Des systèmes de vente intelligents
Tout comme Spotify ou YouTube suggèrent du contenu personnalisé en fonction des préférences d’un utilisateur, les systèmes de vente intelligents sont, quant à eux, capables de doper les ventes : via des bornes de commande, des applications ou tablettes disponibles à table, ils proposent des items de menus aux clients, en se basant sur l’analyse de leur comportement, sur les tendances du moment ou même en fonction de la météo. Pour Nicolas Nouchi, “l’IA représente un vrai gain de temps, extrêmement utile notamment pour la prise de commande ou le paiement dans des restaurants du quotidien ou le soir pour les happy hours. Elle permet au restaurateur de se concentrer sur des tâches à plus grande valeur ajoutée. Du côté des serveurs, cela ferait évoluer le métier, sans retirer l’aspect humain et les moments d’échange ”.
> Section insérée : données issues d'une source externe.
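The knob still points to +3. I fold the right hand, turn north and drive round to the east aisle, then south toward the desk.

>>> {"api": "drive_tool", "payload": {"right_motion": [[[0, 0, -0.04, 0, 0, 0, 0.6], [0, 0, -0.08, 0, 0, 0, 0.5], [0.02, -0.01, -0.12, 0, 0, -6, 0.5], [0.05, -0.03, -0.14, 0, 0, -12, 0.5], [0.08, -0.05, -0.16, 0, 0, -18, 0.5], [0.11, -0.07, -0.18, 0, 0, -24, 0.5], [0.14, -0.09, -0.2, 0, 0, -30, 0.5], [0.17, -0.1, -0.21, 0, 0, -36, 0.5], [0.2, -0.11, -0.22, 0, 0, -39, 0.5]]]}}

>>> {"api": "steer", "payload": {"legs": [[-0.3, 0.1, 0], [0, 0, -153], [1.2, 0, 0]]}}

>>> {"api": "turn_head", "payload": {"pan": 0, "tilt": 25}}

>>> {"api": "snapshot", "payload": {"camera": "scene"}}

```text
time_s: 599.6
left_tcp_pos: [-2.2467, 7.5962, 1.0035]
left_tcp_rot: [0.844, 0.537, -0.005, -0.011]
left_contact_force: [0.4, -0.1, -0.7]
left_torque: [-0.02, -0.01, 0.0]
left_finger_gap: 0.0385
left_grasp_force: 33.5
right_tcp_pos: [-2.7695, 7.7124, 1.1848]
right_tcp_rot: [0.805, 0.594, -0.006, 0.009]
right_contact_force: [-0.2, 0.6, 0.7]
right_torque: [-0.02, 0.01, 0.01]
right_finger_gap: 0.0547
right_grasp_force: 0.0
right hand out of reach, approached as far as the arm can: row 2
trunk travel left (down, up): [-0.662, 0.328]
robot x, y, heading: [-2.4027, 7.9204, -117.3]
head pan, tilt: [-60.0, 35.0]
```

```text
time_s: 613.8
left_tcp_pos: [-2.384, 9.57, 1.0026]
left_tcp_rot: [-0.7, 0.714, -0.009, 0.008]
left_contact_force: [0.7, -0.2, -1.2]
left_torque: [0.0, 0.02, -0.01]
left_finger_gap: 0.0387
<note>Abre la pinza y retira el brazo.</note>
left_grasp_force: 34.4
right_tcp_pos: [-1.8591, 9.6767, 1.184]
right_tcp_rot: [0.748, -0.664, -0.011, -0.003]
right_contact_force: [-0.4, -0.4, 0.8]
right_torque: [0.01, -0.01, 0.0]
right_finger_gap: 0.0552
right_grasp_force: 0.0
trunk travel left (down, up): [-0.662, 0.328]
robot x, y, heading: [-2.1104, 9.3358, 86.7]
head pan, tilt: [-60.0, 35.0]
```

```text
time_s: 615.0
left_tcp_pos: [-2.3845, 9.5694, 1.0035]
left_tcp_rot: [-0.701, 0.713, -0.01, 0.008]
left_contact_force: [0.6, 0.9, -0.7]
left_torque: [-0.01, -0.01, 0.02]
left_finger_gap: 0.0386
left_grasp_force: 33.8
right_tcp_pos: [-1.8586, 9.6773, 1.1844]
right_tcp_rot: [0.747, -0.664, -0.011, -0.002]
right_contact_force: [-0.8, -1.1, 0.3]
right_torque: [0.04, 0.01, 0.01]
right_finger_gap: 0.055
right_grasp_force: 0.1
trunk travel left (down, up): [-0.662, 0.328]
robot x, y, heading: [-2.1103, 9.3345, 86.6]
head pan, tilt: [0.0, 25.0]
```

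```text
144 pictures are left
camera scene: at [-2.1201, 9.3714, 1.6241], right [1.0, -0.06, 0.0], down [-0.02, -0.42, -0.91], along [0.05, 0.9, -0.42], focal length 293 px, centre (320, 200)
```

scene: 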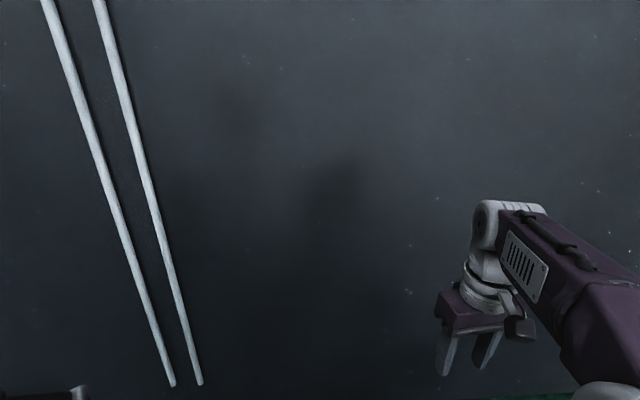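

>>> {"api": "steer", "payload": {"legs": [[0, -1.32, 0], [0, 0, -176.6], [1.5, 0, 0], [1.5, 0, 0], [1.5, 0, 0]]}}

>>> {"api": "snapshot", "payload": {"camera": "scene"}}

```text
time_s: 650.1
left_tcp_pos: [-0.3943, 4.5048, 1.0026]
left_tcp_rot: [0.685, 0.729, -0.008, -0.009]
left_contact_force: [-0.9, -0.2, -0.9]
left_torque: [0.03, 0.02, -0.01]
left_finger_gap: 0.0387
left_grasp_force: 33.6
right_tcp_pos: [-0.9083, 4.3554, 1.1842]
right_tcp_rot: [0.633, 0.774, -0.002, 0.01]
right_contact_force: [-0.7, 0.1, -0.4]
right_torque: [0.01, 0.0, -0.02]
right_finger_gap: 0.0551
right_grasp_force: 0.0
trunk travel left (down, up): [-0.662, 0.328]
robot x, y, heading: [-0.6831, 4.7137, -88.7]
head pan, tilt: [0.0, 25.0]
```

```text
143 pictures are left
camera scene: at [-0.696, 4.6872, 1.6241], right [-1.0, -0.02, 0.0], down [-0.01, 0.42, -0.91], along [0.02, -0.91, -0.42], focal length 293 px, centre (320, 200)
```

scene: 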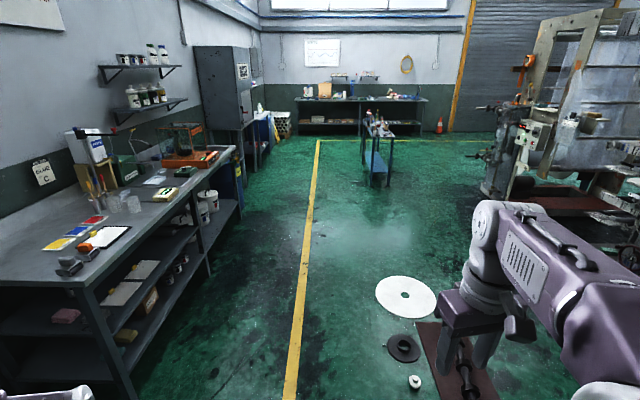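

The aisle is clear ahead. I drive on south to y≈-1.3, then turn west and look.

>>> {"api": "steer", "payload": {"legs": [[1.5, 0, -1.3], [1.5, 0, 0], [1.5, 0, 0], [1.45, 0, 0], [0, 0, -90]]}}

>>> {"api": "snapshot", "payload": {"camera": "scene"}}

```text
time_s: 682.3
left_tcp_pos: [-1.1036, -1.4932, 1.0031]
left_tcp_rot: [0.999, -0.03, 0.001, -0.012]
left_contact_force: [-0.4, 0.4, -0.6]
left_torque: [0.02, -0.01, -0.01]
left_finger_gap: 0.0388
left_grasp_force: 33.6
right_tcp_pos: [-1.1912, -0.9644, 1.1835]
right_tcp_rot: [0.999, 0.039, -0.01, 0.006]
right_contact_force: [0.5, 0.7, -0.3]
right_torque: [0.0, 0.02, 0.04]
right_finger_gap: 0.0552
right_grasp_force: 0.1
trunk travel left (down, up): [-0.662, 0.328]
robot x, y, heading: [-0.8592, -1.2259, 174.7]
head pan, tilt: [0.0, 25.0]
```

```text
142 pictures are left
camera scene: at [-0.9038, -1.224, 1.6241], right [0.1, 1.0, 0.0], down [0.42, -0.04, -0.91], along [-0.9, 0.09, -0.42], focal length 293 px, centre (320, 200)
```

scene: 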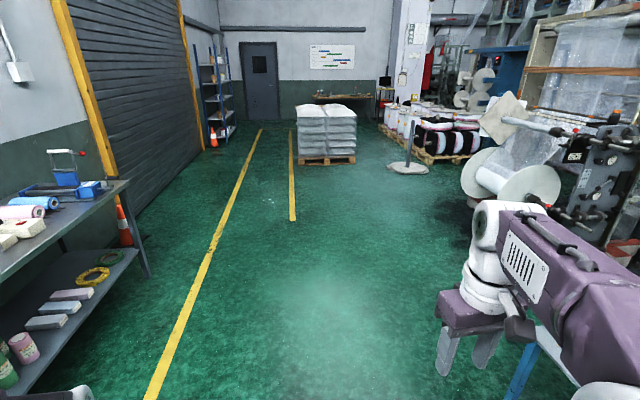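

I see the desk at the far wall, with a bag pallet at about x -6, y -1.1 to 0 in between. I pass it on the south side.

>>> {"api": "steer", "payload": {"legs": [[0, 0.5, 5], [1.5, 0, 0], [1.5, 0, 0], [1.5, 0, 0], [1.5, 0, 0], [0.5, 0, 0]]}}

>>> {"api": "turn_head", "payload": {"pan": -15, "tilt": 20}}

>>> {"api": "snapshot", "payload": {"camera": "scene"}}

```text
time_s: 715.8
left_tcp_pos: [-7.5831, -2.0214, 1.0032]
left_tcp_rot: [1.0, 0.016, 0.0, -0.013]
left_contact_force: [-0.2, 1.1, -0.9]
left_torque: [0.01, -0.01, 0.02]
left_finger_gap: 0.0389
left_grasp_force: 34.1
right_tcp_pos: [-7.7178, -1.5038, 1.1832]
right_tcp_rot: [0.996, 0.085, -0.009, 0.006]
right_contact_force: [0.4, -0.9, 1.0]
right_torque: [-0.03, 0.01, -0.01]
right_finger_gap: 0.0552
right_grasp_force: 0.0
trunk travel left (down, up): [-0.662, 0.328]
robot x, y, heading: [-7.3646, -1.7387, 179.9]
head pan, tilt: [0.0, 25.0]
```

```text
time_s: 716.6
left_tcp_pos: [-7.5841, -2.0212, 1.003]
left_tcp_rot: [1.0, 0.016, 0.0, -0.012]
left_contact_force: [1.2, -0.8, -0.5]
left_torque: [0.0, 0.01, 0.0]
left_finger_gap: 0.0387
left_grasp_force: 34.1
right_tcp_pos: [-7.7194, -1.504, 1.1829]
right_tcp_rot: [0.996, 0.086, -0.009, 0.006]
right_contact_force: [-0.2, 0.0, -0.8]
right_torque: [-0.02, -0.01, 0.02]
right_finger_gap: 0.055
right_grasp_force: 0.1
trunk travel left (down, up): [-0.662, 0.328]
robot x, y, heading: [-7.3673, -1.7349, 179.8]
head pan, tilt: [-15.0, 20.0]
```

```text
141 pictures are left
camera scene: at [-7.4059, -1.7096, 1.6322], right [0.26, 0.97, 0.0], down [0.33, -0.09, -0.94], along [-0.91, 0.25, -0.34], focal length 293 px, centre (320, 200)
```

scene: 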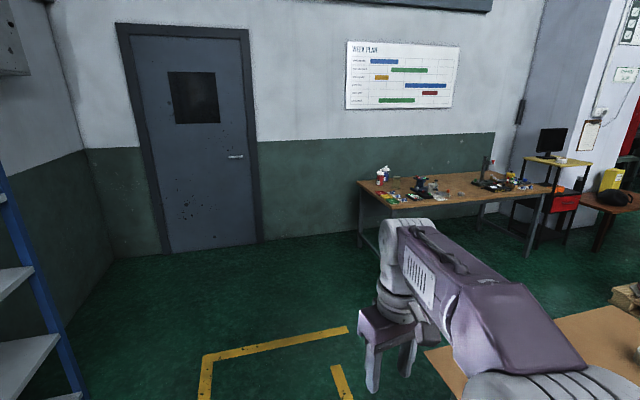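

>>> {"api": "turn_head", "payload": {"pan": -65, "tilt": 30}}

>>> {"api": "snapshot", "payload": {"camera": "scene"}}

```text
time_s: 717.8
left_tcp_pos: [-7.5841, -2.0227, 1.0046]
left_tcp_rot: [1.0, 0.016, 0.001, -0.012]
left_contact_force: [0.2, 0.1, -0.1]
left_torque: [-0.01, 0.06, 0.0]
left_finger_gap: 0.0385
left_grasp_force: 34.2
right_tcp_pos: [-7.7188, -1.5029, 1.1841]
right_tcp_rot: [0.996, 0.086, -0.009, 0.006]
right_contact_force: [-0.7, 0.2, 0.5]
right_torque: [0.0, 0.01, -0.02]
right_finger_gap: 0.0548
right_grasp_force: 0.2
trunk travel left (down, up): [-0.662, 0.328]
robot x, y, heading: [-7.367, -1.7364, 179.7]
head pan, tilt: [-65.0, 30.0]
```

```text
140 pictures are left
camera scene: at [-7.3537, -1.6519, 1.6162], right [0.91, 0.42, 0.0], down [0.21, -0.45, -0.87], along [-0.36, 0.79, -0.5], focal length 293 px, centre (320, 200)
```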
Les chaînes américaines testent le commerce vocal
Autres pistes : les chatbots, qui peuvent répondre instantanément aux questions les plus fréquentes et prendre des réservations, ou encore le commerce vocal, en plein essor. Selon GlobalWebIndex, une étude menée à l’échelle mondiale estime que plus de 25 % des personnes utilisent les fonctionnalités vocales de leur téléphone intelligent. Aux États-Unis, plusieurs chaînes de restauration rapide (Taco Bell, Popeyes, Wendy’s…) expérimentent des robots vocaux et conversationnels dans leurs drives, afin d’améliorer la précision des commandes, de réduire les temps d’attente et d'augmenter les ventes.
ChatGPT, vraie boîte à outils
ChatGPT est, selon Nicolas Nouchi, une précieuse boîte à outils : “Avec ChatGPT, un restaurateur peut constituer son menu de A à Z. S’il l’informe bien sur son type de restaurant et sa clientèle, ChatGPT est capable de lui donner de nouvelles recettes ou de pimper une recette classique comme la blanquette de veau. Cet outil peut même l’aider à construire son site internet ou à améliorer son référencement.”
Les robots n’ont pas encore fait leurs preuves
Quelques essais ont également été faits en matière de robotisation. Des robots serveurs ont été expérimentés en Asie, aux États-Unis ou encore en France. “Des gadgets, plutôt qu’une réelle valeur ajoutée”, estime Nicolas Nouchi. En cuisine, l’aventure du robot pizzaiolo français Pazzi a rapidement tourné court, tandis que le robot britannique Moley, capable de reproduire des recettes de chefs étoilés grâce à un logiciel de reconnaissance d’image et des bras intégrés, reste fort coûteux. La livraison par drone, quant à elle, reste quasi-inenvisageable en France, la loi interdisant le vol de ces robots “au-dessus de l’espace public en agglomération”.